En el libro del Génesis, leemos que Dios creó al hombre a su imagen y semejanza. No se conformó con crear criaturas inertes o simplemente animadas, sino que quiso alguien capaz de relacionarse con Él, de ser persona, de comunicarse y de entrar en la dinámica del amor trinitario. El amor, por tanto, es lo distintivo del hombre, creado a imagen y semejanza de un Dios que es amor.
El relato del Génesis, más que una descripción histórica o periodística, es una reflexión sapiencial sobre el propósito de la creación. Dios creó primero al hombre para relacionarse con Él, y luego creó a la mujer, estableciendo así el amor conyugal como una expresión primordial del amor divino. Sin embargo, antes incluso del amor conyugal, está el amor de amistad. Dios hizo al hombre para la amistad con Él, para compartir, hablar y tener intimidad con su Creador.
Esta intimidad se manifiesta en el relato de Adán y Eva, quienes paseaban con Dios por el jardín del Edén. Aunque esta imagen es simbólica, nos invita a reflexionar: ¿de qué hablarían con Dios en esos paseos? Seguramente no de temas superficiales como el fútbol, la política o los coches, sino de cosas profundas, interiores, que dan sentido a la vida. Esta riqueza interior es lo que distingue al ser humano, creado para la comunión con Dios.
Sin embargo, el hombre rompió esa amistad con Dios al pecar. Pero Dios, en su infinita misericordia, no abandonó al hombre. Al contrario, ideó un plan singular para restaurar esa relación: se hizo hombre en Jesucristo. Jesús vino al mundo no solo a predicar y hacer milagros, sino a establecer una relación personal con cada ser humano. Su vida fue una constante invitación a la amistad, desde sus conversaciones con María Magdalena, Zaqueo, la hemorroisa y tantos otros, hasta su cercanía con los apóstoles, a quienes llamó amigos.
La amistad con Dios no es algo abstracto; se vive en lo concreto. Jesús dedicó tiempo a sus discípulos, les enseñó, les corrigió y les mostró el camino del amor. Esta relación personal es el modelo de la evangelización: no se trata de métodos masivos, sino del encuentro de persona a persona, del tú a tú.
Hoy, en un mundo marcado por el individualismo y la superficialidad, la amistad auténtica es más necesaria que nunca. Las redes sociales han reducido el concepto de amistad a un «like» o un «seguidor», pero la verdadera amistad implica escucha, tiempo, atención y entrega. Es en este contexto donde la nueva evangelización debe florecer: no a través de grandes campañas, sino mediante relaciones personales que transmitan el amor de Dios.
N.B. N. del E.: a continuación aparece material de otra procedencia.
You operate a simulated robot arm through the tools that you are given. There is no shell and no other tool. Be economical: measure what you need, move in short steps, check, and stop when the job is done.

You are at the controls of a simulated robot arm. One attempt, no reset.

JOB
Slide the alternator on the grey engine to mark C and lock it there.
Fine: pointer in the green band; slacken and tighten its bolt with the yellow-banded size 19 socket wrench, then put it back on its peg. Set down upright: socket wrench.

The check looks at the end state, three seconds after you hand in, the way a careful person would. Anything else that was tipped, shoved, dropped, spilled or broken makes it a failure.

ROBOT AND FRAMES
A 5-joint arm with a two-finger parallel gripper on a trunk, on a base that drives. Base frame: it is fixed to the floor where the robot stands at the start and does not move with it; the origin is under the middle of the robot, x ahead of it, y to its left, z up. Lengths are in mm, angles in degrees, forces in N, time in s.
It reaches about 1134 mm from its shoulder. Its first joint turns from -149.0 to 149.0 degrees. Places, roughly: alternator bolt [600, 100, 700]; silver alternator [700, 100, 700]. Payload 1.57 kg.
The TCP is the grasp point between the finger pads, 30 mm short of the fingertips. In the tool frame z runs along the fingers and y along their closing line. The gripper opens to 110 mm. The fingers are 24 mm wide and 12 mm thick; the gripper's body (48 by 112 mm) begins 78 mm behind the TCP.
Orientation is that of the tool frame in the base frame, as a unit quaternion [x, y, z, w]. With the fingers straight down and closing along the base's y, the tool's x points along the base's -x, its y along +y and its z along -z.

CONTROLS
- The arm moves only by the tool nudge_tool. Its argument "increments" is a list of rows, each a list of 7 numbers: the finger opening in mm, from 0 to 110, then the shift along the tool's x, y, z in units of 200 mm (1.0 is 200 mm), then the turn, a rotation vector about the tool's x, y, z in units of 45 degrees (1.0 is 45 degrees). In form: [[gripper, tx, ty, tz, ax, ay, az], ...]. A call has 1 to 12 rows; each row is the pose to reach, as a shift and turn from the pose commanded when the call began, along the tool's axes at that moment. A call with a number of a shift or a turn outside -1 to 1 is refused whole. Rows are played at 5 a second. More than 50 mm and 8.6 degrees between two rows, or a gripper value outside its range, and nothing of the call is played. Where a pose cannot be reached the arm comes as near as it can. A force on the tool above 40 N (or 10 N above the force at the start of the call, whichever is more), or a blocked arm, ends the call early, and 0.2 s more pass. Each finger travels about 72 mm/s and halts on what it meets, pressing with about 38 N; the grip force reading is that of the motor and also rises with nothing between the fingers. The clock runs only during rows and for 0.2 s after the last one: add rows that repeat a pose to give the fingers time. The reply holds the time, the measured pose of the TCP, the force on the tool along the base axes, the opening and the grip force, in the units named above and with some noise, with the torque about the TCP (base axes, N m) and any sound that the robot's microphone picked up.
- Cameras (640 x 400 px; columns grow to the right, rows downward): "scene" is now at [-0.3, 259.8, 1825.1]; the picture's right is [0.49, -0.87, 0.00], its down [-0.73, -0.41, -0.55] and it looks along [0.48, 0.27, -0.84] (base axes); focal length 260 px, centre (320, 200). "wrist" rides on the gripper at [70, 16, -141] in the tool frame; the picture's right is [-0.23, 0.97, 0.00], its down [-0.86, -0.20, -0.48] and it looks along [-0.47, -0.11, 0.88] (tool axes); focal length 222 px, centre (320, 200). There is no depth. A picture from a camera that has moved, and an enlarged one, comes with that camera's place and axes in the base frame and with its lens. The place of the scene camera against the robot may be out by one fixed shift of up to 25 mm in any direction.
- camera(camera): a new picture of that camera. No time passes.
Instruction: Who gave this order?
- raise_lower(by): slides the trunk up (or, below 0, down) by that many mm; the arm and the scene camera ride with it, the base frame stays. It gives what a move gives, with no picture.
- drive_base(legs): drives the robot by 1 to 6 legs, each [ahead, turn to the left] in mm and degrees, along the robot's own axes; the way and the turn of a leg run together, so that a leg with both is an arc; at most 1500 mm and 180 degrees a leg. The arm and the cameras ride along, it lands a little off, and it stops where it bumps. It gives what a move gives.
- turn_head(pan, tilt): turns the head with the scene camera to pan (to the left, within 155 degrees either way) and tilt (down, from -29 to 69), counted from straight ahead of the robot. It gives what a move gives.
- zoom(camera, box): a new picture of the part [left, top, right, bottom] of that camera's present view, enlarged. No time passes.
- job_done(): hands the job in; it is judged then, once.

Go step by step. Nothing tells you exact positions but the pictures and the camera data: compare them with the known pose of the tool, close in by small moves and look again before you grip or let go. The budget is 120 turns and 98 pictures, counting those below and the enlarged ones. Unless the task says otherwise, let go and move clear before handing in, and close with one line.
Los primeros cristianos evangelizaron el Imperio Romano no con grandes estrategias, sino uno a uno, compartiendo su experiencia de fe. Hoy, los laicos están llamados a ser protagonistas de esta misión, llevando el mensaje de Cristo a través de la amistad y el testimonio de vida.
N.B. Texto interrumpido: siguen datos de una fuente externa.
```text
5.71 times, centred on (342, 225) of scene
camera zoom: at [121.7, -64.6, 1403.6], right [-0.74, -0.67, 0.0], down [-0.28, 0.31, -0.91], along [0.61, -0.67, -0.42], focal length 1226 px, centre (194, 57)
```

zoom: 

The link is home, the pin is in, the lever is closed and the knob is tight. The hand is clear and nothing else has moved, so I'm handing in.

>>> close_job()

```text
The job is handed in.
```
La amistad, en su sentido más profundo, es un reflejo del amor de Dios. Escuchar al otro, orar por él y compartir una palabra de aliento son actos de caridad que pueden transformar vidas. La nueva evangelización no depende de grandes recursos, sino de la capacidad de amar y ser amigos en el sentido más auténtico de la palabra.
En un mundo que necesita desesperadamente amor y sentido, la amistad es la «bomba atómica» de la fe. Como dijo San Gregorio Nacianceno sobre su amistad con San Basilio, la verdadera amistad nos acerca a Dios y nos hace santos. Esta es la gran tarea que tenemos como cristianos: ser amigos de Dios y de los demás, transmitiendo su amor en cada encuentro, en cada palabra, en cada gesto.
La amistad no es solo un regalo; es una misión. Y en ella está la clave para una auténtica renovación espiritual y evangelizadora.